Un atelier de restitution de la Stratégie digitale de l'agriculture malgache, dans le cadre du projet d'Appui à l'innovation et la digitalisation des systèmes agroalimentaires, organisée conjointement avec le ministère de l'Agriculture et de l'élevage (Minae), le ministère du Développement numérique, de la transformation digitale, des postes et des télécommunications (MDNDPT) et la FAO, s'est tenu, le 22 août à Antananarivo.
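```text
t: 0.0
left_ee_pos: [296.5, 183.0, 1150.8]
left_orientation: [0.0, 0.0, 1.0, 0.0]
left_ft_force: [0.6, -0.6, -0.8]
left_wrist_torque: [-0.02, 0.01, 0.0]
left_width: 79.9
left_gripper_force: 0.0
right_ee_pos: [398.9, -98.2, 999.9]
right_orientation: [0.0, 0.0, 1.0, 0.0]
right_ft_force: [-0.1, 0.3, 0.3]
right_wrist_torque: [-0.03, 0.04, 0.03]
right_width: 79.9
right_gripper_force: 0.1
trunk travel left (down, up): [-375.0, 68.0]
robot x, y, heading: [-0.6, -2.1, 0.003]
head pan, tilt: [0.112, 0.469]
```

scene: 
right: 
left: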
Une occasion qui a permis de situer les progrès réalisés par Madagascar dans ce domaine, mais aussi les perspectives. L'objectif de la stratégie d'innovation des systèmes agroalimentaires et de la transformation digitale de l'agriculture malgache est d'identifier les axes stratégiques et les interventions clés à mettre en oeuvre à court, moyen et long terme qui permettront à Madagascar, grâce aux technologies numériques, de transformer son secteur agricole, d'améliorer sa sécurité alimentaire, d'améliorer les revenus des agriculteurs et agricultrices les plus défavorisés, et de développer son économie grâce aux exportations et à la valorisation du potentiel agricole du pays. C'est ce qu'a partagé dernièrement le ministère de l'Agriculture.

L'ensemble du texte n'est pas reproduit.